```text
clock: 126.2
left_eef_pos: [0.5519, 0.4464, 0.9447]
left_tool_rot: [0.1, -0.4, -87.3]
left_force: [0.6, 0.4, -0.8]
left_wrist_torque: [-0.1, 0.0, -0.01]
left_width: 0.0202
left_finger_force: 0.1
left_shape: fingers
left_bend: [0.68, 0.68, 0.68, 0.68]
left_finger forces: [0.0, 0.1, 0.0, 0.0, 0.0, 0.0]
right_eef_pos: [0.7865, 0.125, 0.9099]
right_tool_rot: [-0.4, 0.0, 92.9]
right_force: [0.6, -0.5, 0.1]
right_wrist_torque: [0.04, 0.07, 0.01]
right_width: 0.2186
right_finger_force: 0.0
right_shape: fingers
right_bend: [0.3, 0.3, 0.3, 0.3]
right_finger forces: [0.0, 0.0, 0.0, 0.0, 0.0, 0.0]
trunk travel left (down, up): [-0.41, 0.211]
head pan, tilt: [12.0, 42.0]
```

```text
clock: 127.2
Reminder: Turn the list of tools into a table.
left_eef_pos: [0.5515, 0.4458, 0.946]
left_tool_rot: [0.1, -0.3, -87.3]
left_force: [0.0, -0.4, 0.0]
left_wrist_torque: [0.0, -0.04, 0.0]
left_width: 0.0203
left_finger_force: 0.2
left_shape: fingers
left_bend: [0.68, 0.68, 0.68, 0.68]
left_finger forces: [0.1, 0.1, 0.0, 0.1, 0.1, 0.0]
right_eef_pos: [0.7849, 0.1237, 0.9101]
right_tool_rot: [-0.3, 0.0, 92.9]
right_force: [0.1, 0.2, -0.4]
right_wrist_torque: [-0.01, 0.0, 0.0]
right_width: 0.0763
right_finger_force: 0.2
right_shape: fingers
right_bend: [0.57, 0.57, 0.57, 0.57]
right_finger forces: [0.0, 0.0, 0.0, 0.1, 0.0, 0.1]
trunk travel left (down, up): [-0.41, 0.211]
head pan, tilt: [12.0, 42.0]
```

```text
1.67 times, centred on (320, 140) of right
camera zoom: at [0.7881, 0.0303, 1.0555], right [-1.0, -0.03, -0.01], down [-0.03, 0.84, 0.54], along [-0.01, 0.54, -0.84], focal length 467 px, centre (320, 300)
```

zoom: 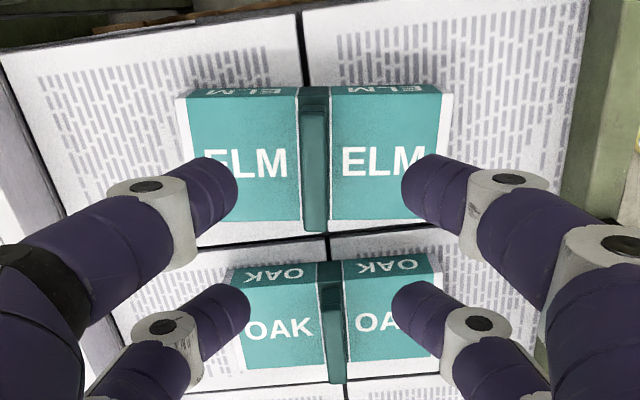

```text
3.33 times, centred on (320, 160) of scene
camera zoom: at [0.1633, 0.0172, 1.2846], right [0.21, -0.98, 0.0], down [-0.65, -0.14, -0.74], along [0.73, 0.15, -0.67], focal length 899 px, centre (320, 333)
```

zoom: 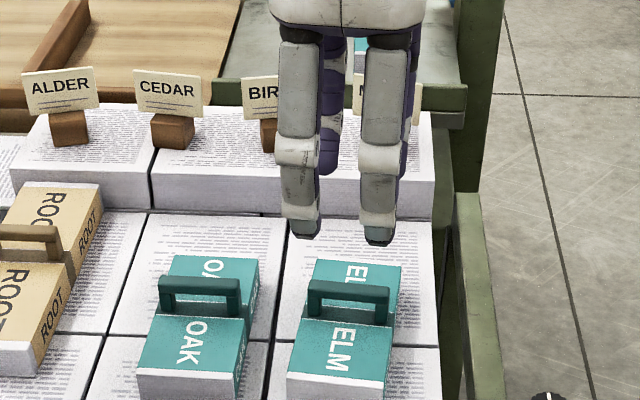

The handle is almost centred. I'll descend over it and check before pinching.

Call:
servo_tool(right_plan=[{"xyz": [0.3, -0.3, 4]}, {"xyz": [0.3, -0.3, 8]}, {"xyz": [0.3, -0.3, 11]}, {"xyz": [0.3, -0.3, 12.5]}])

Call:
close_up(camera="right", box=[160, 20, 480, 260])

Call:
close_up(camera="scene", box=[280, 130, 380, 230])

◆ **TASK OBJECTIVE**: Word for word, quote the full listing, omitting every picture.

◆ **OUTPUT OF THE EXERCISE**:
```text
clock: 126.2
left_eef_pos: [0.5519, 0.4464, 0.9447]
left_tool_rot: [0.1, -0.4, -87.3]
left_force: [0.6, 0.4, -0.8]
left_wrist_torque: [-0.1, 0.0, -0.01]
left_width: 0.0202
left_finger_force: 0.1
left_shape: fingers
left_bend: [0.68, 0.68, 0.68, 0.68]
left_finger forces: [0.0, 0.1, 0.0, 0.0, 0.0, 0.0]
right_eef_pos: [0.7865, 0.125, 0.9099]
right_tool_rot: [-0.4, 0.0, 92.9]
right_force: [0.6, -0.5, 0.1]
right_wrist_torque: [0.04, 0.07, 0.01]
right_width: 0.2186
right_finger_force: 0.0
right_shape: fingers
right_bend: [0.3, 0.3, 0.3, 0.3]
right_finger forces: [0.0, 0.0, 0.0, 0.0, 0.0, 0.0]
trunk travel left (down, up): [-0.41, 0.211]
head pan, tilt: [12.0, 42.0]
```

```text
clock: 127.2
Reminder: Turn the list of tools into a table.
left_eef_pos: [0.5515, 0.4458, 0.946]
left_tool_rot: [0.1, -0.3, -87.3]
left_force: [0.0, -0.4, 0.0]
left_wrist_torque: [0.0, -0.04, 0.0]
left_width: 0.0203
left_finger_force: 0.2
left_shape: fingers
left_bend: [0.68, 0.68, 0.68, 0.68]
left_finger forces: [0.1, 0.1, 0.0, 0.1, 0.1, 0.0]
right_eef_pos: [0.7849, 0.1237, 0.9101]
right_tool_rot: [-0.3, 0.0, 92.9]
right_force: [0.1, 0.2, -0.4]
right_wrist_torque: [-0.01, 0.0, 0.0]
right_width: 0.0763
right_finger_force: 0.2
right_shape: fingers
right_bend: [0.57, 0.57, 0.57, 0.57]
right_finger forces: [0.0, 0.0, 0.0, 0.1, 0.0, 0.1]
trunk travel left (down, up): [-0.41, 0.211]
head pan, tilt: [12.0, 42.0]
```

```text
1.67 times, centred on (320, 140) of right
camera zoom: at [0.7881, 0.0303, 1.0555], right [-1.0, -0.03, -0.01], down [-0.03, 0.84, 0.54], along [-0.01, 0.54, -0.84], focal length 467 px, centre (320, 300)
```

zoom: 

```text
3.33 times, centred on (320, 160) of scene
camera zoom: at [0.1633, 0.0172, 1.2846], right [0.21, -0.98, 0.0], down [-0.65, -0.14, -0.74], along [0.73, 0.15, -0.67], focal length 899 px, centre (320, 333)
```

zoom: 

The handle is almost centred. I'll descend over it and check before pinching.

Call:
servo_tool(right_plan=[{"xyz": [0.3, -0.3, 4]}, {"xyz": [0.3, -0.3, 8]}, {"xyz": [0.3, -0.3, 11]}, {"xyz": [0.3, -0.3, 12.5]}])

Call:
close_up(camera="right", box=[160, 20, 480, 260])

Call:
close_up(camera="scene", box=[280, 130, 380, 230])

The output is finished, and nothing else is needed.